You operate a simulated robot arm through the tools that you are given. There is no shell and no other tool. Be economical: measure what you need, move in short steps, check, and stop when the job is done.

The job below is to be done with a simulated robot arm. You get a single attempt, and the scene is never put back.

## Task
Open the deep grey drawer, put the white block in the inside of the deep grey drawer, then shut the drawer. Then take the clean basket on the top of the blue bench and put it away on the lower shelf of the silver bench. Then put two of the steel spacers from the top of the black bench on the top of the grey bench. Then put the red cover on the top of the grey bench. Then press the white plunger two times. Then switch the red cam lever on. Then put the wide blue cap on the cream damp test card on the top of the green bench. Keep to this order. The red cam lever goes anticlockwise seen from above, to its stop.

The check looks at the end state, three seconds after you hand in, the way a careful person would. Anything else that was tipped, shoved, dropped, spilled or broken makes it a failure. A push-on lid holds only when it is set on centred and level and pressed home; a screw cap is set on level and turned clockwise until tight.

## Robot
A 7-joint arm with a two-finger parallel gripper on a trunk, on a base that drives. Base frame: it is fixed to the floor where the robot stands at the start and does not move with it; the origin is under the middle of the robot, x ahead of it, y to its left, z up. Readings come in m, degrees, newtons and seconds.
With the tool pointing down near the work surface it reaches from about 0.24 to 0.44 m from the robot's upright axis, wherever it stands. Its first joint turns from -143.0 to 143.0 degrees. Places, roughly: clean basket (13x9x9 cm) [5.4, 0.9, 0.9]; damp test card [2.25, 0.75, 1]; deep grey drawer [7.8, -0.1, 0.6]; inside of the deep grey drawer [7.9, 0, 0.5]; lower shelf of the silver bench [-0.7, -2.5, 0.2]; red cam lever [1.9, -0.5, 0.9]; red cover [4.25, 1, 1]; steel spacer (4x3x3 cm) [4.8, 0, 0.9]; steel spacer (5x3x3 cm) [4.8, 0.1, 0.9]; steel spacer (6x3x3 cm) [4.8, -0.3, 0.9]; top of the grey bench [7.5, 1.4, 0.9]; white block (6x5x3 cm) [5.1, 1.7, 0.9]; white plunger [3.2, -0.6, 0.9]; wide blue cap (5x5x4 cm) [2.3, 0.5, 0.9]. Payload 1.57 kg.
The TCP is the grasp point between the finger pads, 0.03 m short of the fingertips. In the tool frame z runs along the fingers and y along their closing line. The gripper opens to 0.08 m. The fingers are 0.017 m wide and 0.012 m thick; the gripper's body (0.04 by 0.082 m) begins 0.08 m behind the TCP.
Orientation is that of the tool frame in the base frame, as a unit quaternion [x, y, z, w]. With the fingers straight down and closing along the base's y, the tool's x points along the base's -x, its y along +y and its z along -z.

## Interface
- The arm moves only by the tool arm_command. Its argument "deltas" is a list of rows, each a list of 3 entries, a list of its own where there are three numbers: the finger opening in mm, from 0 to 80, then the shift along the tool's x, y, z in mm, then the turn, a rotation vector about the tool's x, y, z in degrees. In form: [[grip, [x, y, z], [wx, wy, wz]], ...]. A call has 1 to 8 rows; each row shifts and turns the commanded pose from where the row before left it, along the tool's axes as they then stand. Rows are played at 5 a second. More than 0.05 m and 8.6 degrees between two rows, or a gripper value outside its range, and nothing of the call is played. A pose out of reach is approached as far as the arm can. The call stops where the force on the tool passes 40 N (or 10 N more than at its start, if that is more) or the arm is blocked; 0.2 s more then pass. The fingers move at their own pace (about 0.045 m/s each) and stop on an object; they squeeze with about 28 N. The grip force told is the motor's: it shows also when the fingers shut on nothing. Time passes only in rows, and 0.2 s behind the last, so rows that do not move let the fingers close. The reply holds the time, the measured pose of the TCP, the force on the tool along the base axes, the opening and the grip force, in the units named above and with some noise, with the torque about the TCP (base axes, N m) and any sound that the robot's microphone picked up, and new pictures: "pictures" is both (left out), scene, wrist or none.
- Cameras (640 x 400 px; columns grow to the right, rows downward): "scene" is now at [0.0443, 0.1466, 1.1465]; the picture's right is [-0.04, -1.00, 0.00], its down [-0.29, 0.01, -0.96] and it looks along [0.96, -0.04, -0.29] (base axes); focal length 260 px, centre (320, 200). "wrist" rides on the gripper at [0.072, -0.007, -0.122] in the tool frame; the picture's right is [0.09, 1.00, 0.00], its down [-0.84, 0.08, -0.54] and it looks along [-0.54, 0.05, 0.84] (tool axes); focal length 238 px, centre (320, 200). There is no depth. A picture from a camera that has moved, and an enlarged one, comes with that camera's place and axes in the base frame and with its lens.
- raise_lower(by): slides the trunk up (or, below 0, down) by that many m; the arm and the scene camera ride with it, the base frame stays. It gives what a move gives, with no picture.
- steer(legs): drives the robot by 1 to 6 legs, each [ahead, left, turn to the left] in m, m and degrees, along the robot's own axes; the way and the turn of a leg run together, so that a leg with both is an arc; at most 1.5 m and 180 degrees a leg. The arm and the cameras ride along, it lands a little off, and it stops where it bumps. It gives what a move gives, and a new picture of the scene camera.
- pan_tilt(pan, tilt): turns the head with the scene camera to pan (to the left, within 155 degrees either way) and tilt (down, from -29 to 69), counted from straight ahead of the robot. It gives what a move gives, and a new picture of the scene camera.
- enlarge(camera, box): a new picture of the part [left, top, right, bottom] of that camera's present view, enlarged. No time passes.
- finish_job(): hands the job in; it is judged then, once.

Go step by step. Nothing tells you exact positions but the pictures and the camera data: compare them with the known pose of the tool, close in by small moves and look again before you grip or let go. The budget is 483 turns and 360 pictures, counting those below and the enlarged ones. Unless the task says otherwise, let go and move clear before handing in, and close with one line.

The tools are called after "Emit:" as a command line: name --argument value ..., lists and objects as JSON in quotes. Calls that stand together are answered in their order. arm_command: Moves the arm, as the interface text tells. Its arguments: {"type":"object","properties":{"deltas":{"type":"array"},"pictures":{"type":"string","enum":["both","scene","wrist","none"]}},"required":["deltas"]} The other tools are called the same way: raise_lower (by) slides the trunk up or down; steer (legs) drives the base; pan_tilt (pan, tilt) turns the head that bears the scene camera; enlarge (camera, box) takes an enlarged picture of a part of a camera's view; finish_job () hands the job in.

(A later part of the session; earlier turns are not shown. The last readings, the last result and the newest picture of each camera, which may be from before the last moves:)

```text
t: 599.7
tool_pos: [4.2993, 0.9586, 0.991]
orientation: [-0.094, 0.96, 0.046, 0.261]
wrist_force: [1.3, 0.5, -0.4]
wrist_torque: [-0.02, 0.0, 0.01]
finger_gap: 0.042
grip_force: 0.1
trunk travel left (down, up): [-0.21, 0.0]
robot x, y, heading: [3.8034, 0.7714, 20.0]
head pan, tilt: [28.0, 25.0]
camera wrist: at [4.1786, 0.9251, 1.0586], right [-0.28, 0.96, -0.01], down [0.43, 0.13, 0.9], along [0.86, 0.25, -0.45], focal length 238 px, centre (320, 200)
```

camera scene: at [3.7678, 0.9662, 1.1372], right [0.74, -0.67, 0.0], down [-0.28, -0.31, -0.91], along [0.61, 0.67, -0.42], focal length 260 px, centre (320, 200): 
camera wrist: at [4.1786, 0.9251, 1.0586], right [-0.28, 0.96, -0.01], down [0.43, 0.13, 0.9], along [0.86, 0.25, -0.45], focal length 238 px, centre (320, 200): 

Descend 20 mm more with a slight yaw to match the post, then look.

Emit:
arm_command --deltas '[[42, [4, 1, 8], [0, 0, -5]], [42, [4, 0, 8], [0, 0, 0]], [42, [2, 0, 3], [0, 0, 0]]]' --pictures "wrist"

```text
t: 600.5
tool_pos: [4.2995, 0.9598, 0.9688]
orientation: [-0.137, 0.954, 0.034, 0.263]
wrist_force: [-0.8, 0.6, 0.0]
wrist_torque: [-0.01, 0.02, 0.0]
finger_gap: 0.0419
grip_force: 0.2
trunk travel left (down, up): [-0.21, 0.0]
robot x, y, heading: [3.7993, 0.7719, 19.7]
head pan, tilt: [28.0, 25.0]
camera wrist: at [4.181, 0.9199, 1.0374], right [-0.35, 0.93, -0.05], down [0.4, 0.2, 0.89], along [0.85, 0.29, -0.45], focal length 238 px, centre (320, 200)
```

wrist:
- - -
* **Task requirements**: Identify each line of the material where the word "simulated" shows up, and copy it.

* **The solution**:
You operate a simulated robot arm through the tools that you are given. There is no shell and no other tool. Be economical: measure what you need, move in short steps, check, and stop when the job is done.
The job below is to be done with a simulated robot arm. You get a single attempt, and the scene is never put back.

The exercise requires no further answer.